Ki Gede Sebayu, yang masih keturunan
trah Majapahit. Ia memilih diam cegah dhahar lawan guling, karena prihatin. Bahkan
pada saat suasana makin kacau karena perang saudara, Ki Ageng Ngunut (kakek
Sebayu) mendesak Sebayu agar menyelamatkan Kerajaan Pajang. Namun, Sebayu
menolak. Karena tidak merasa tega melihat penderitaan manusia akibat perebutan
kekuasaan antar keluarga itu tidak kunjung reda. Ia melepas atribut kebangsawanannya dan
mengembara mencari hakekat hidup. Sampailah dia di sebuah daerah penuh ilalang,
padang rumput luas dengan sungai yang dialiri air yang bening sampai muara
laut. Sungai itu adalah sungai Gung (Kali Gung). Sungai ini dinamakan Kali
Gung sebab bersinggungan dengan mata air yang berasal dari Gunung Agung yakni
sebuah nama kuno dari Gunung Slamet dan bermuara ke utara hingga laut jawa.

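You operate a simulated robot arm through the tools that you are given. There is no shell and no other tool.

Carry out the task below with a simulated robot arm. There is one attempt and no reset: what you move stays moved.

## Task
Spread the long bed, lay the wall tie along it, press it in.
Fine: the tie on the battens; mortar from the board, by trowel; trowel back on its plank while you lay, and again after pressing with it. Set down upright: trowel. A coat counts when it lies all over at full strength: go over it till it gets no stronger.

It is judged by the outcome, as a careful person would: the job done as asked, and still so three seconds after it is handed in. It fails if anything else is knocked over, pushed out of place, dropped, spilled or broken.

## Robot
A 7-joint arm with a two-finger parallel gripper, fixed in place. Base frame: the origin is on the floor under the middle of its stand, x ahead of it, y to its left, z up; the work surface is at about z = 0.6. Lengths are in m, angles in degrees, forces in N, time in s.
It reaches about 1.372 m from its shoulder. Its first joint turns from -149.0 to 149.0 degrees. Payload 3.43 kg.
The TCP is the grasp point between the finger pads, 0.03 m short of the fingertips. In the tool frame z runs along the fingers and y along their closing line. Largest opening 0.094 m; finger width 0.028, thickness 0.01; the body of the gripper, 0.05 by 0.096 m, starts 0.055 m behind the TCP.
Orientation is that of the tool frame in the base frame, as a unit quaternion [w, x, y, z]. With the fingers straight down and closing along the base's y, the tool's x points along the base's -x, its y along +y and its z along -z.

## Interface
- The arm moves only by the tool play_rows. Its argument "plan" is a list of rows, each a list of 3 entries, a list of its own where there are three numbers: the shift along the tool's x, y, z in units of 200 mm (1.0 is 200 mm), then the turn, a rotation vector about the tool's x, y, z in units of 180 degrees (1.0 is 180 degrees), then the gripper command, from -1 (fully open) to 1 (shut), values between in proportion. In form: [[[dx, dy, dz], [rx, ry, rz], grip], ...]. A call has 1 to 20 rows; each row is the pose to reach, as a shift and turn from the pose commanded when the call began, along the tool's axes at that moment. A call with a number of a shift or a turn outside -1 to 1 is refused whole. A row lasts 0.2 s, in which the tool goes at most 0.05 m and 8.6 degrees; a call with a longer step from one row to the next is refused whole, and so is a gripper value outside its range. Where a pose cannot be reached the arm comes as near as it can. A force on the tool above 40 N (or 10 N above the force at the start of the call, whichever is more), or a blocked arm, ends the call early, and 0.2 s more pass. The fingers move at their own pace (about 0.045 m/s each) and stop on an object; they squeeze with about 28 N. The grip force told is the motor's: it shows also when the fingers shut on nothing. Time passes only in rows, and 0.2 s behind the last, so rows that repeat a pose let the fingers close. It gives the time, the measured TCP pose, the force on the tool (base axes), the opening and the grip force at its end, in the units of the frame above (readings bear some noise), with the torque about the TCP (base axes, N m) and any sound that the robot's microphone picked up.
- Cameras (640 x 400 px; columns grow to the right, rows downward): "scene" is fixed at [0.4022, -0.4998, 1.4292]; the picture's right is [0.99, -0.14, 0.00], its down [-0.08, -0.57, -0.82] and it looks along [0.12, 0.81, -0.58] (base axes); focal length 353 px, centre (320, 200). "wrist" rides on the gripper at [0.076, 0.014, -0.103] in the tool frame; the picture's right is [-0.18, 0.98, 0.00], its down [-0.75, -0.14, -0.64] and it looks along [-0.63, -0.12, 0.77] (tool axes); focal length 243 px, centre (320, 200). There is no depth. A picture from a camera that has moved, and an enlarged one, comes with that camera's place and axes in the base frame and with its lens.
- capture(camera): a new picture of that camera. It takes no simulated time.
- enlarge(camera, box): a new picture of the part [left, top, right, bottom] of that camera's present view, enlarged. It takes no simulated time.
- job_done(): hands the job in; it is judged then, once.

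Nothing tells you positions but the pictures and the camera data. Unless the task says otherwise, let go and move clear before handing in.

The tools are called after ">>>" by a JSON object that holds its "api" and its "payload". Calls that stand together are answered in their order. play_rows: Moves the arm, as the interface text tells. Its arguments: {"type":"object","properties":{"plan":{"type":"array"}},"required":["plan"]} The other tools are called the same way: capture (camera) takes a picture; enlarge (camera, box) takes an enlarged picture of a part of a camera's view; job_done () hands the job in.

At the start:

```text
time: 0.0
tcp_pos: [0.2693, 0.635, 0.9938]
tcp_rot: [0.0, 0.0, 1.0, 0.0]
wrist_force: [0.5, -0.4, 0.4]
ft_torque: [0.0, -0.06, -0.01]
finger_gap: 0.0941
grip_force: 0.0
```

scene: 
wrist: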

Ki Gede Sebayu terperangah melihat hamparan padang rumput luas yang nyaris tak
berpenghuni itu. Di tengah- tengah hamparan padang rumput luas itu, Ki Gede Sebayu temukan persinggahan disana hanya ada beberapa
bangunan semi permanen yang dihuni sejumlah santri dan sebuah makam keramat. Makam tersebut adalah tempat jenazah
Sunan Panggung atau Mbah Panggung dikebumikan (sekarang bernama Kelurahan
Panggung). Mbah Panggung yang bernama asli As-sayid al habib Abdurrohman Assegaf
putra dari Sunan Drajat dan Dewi Condrowati yang merupakan adik dari Raden
Makdum Ibrahim (Sunan Bonang).
Terbersitlah di benak Sebayu untuk
mengajari warga pesisir itu bercocok tanam. Ia merasa menemukan persinggahan yang
menjanjikan, sehingga menghentikan pengembaraannya. Diajaknya warga setempat
membabat alang-alang agar jadi Tegalan. Selain itu, dia juga
membuat bendungan di hulu sungai daerah Danawarih untuk dijadikan sumber air
irigasi. Kesaksian ini diperkuat denga
ditemukannya artefak kuno dan candi di desa Pedagangan. Ditambah tlatah Tegal
kerapkali dikaitkan dengan kerajaan Pajang dan Mataram Islam yang cenderung
kekuasaan dengan basis pada agraris (De Graaf, 1986).[2]
Sementara itu, setelah perang panjang
antar saudara mulai dingin Pangeran Benowo diangkat menjadi raja Pajang. Dia
membutuhkan sepupunya Sebayu untuk menjadi patih. Ia pun mengutus sejumlah prajurit untuk mencari Sebayu. Di Desa
Teteguall, tempat Sebayu bermukim, sepupu Benowo itu ditemukan. Namun, karena
Sebayu tidak mungkin meninggalkan rakyat Teteguall, karena alasan tersebut
Pangeran Benowo melantik dia menjadi juru demang atau sesepuh Desa Teteguall.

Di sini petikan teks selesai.